Task objective: Write out all the lines again, precisely as they stand, but without the images.

Data provided:
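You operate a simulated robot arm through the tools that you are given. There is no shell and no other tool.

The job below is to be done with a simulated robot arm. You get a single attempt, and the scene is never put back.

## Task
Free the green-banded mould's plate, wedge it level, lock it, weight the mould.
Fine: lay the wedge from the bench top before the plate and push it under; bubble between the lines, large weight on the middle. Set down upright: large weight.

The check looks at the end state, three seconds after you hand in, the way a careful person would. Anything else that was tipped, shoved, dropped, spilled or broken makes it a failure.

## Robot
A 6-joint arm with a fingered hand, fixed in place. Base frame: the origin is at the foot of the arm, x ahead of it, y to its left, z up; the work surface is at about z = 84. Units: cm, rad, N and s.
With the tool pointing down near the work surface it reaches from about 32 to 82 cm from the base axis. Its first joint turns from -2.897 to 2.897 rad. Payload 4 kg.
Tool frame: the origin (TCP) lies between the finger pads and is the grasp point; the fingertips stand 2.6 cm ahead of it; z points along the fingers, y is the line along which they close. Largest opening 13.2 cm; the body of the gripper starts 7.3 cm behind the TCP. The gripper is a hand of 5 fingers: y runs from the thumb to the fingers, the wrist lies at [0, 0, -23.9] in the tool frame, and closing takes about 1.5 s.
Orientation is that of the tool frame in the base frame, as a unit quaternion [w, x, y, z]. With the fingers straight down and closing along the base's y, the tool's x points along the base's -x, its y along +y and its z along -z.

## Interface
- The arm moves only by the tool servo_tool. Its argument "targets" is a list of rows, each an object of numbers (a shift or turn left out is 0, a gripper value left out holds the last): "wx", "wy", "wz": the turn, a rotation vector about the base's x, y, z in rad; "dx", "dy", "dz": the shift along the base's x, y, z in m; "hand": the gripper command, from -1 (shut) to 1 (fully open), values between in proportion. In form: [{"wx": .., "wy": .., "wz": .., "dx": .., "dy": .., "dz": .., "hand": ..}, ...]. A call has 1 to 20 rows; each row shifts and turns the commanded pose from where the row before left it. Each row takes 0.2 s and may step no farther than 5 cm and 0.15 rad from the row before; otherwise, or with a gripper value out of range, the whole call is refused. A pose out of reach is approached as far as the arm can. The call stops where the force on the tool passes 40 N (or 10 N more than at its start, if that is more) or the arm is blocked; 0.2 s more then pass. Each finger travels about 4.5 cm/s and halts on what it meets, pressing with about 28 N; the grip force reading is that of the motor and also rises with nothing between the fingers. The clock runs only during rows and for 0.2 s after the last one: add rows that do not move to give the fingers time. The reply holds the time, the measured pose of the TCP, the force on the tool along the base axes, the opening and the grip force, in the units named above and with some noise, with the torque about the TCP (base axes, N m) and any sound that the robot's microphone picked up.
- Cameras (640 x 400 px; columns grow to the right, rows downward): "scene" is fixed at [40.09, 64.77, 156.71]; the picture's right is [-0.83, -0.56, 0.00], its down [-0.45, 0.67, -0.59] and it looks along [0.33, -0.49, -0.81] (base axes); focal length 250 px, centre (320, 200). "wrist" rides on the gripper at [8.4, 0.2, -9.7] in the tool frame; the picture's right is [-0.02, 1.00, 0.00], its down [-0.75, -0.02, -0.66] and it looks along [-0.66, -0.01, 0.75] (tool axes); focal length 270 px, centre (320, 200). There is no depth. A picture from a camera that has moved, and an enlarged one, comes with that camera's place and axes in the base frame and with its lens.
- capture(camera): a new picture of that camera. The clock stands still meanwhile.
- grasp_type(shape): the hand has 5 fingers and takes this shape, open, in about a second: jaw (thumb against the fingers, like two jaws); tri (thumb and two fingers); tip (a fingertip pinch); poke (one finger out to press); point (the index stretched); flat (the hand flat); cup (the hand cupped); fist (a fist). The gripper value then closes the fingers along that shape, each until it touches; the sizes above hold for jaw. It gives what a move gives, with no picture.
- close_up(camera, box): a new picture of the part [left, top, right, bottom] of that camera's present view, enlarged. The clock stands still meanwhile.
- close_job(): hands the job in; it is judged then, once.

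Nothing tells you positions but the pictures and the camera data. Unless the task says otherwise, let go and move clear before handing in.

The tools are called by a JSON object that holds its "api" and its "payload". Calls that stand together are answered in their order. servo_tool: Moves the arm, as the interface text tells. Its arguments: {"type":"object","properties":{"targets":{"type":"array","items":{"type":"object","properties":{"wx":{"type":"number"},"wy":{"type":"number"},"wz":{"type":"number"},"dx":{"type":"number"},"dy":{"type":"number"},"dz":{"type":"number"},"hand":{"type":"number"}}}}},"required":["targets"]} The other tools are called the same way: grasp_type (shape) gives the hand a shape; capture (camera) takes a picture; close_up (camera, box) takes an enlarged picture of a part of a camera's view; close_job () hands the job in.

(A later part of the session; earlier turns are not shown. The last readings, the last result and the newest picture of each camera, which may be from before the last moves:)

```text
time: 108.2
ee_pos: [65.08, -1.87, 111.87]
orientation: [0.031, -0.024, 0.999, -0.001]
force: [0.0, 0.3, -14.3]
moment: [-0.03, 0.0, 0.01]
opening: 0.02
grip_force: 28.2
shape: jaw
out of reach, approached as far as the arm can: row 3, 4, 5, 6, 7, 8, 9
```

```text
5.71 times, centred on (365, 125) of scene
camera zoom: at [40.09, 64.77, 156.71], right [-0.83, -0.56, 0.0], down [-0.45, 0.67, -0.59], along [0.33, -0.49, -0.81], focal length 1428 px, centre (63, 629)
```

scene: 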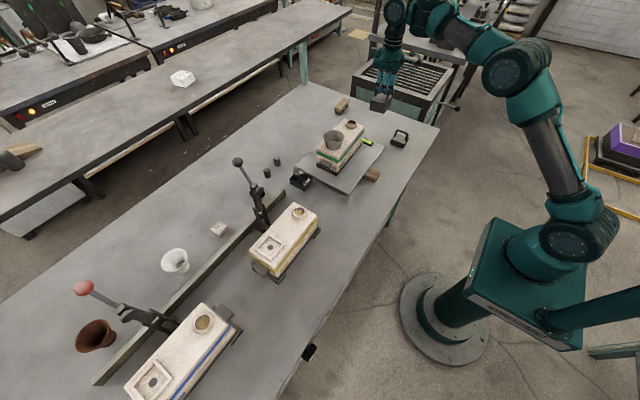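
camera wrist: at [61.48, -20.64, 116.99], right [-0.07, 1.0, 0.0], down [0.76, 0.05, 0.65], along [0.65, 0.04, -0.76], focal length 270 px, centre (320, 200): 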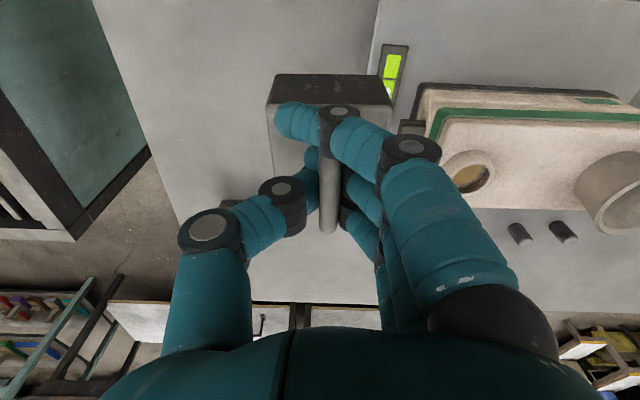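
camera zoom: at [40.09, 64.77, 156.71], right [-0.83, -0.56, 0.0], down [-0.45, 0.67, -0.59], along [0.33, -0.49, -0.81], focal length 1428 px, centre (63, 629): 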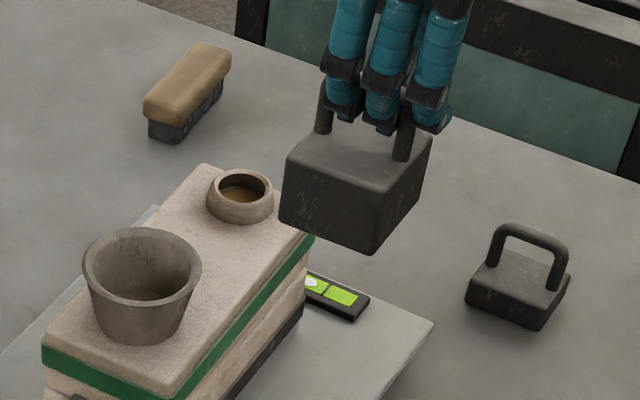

Task output:
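You operate a simulated robot arm through the tools that you are given. There is no shell and no other tool.

The job below is to be done with a simulated robot arm. You get a single attempt, and the scene is never put back.

## Task
Free the green-banded mould's plate, wedge it level, lock it, weight the mould.
Fine: lay the wedge from the bench top before the plate and push it under; bubble between the lines, large weight on the middle. Set down upright: large weight.

The check looks at the end state, three seconds after you hand in, the way a careful person would. Anything else that was tipped, shoved, dropped, spilled or broken makes it a failure.

## Robot
A 6-joint arm with a fingered hand, fixed in place. Base frame: the origin is at the foot of the arm, x ahead of it, y to its left, z up; the work surface is at about z = 84. Units: cm, rad, N and s.
With the tool pointing down near the work surface it reaches from about 32 to 82 cm from the base axis. Its first joint turns from -2.897 to 2.897 rad. Payload 4 kg.
Tool frame: the origin (TCP) lies between the finger pads and is the grasp point; the fingertips stand 2.6 cm ahead of it; z points along the fingers, y is the line along which they close. Largest opening 13.2 cm; the body of the gripper starts 7.3 cm behind the TCP. The gripper is a hand of 5 fingers: y runs from the thumb to the fingers, the wrist lies at [0, 0, -23.9] in the tool frame, and closing takes about 1.5 s.
Orientation is that of the tool frame in the base frame, as a unit quaternion [w, x, y, z]. With the fingers straight down and closing along the base's y, the tool's x points along the base's -x, its y along +y and its z along -z.

## Interface
- The arm moves only by the tool servo_tool. Its argument "targets" is a list of rows, each an object of numbers (a shift or turn left out is 0, a gripper value left out holds the last): "wx", "wy", "wz": the turn, a rotation vector about the base's x, y, z in rad; "dx", "dy", "dz": the shift along the base's x, y, z in m; "hand": the gripper command, from -1 (shut) to 1 (fully open), values between in proportion. In form: [{"wx": .., "wy": .., "wz": .., "dx": .., "dy": .., "dz": .., "hand": ..}, ...]. A call has 1 to 20 rows; each row shifts and turns the commanded pose from where the row before left it. Each row takes 0.2 s and may step no farther than 5 cm and 0.15 rad from the row before; otherwise, or with a gripper value out of range, the whole call is refused. A pose out of reach is approached as far as the arm can. The call stops where the force on the tool passes 40 N (or 10 N more than at its start, if that is more) or the arm is blocked; 0.2 s more then pass. Each finger travels about 4.5 cm/s and halts on what it meets, pressing with about 28 N; the grip force reading is that of the motor and also rises with nothing between the fingers. The clock runs only during rows and for 0.2 s after the last one: add rows that do not move to give the fingers time. The reply holds the time, the measured pose of the TCP, the force on the tool along the base axes, the opening and the grip force, in the units named above and with some noise, with the torque about the TCP (base axes, N m) and any sound that the robot's microphone picked up.
- Cameras (640 x 400 px; columns grow to the right, rows downward): "scene" is fixed at [40.09, 64.77, 156.71]; the picture's right is [-0.83, -0.56, 0.00], its down [-0.45, 0.67, -0.59] and it looks along [0.33, -0.49, -0.81] (base axes); focal length 250 px, centre (320, 200). "wrist" rides on the gripper at [8.4, 0.2, -9.7] in the tool frame; the picture's right is [-0.02, 1.00, 0.00], its down [-0.75, -0.02, -0.66] and it looks along [-0.66, -0.01, 0.75] (tool axes); focal length 270 px, centre (320, 200). There is no depth. A picture from a camera that has moved, and an enlarged one, comes with that camera's place and axes in the base frame and with its lens.
- capture(camera): a new picture of that camera. The clock stands still meanwhile.
- grasp_type(shape): the hand has 5 fingers and takes this shape, open, in about a second: jaw (thumb against the fingers, like two jaws); tri (thumb and two fingers); tip (a fingertip pinch); poke (one finger out to press); point (the index stretched); flat (the hand flat); cup (the hand cupped); fist (a fist). The gripper value then closes the fingers along that shape, each until it touches; the sizes above hold for jaw. It gives what a move gives, with no picture.
- close_up(camera, box): a new picture of the part [left, top, right, bottom] of that camera's present view, enlarged. The clock stands still meanwhile.
- close_job(): hands the job in; it is judged then, once.

Nothing tells you positions but the pictures and the camera data. Unless the task says otherwise, let go and move clear before handing in.

The tools are called by a JSON object that holds its "api" and its "payload". Calls that stand together are answered in their order. servo_tool: Moves the arm, as the interface text tells. Its arguments: {"type":"object","properties":{"targets":{"type":"array","items":{"type":"object","properties":{"wx":{"type":"number"},"wy":{"type":"number"},"wz":{"type":"number"},"dx":{"type":"number"},"dy":{"type":"number"},"dz":{"type":"number"},"hand":{"type":"number"}}}}},"required":["targets"]} The other tools are called the same way: grasp_type (shape) gives the hand a shape; capture (camera) takes a picture; close_up (camera, box) takes an enlarged picture of a part of a camera's view; close_job () hands the job in.

(A later part of the session; earlier turns are not shown. The last readings, the last result and the newest picture of each camera, which may be from before the last moves:)

```text
time: 108.2
ee_pos: [65.08, -1.87, 111.87]
orientation: [0.031, -0.024, 0.999, -0.001]
force: [0.0, 0.3, -14.3]
moment: [-0.03, 0.0, 0.01]
opening: 0.02
grip_force: 28.2
shape: jaw
out of reach, approached as far as the arm can: row 3, 4, 5, 6, 7, 8, 9
```

```text
5.71 times, centred on (365, 125) of scene
camera zoom: at [40.09, 64.77, 156.71], right [-0.83, -0.56, 0.0], down [-0.45, 0.67, -0.59], along [0.33, -0.49, -0.81], focal length 1428 px, centre (63, 629)
```

scene: 
camera wrist: at [61.48, -20.64, 116.99], right [-0.07, 1.0, 0.0], down [0.76, 0.05, 0.65], along [0.65, 0.04, -0.76], focal length 270 px, centre (320, 200): 
camera zoom: at [40.09, 64.77, 156.71], right [-0.83, -0.56, 0.0], down [-0.45, 0.67, -0.59], along [0.33, -0.49, -0.81], focal length 1428 px, centre (63, 629): 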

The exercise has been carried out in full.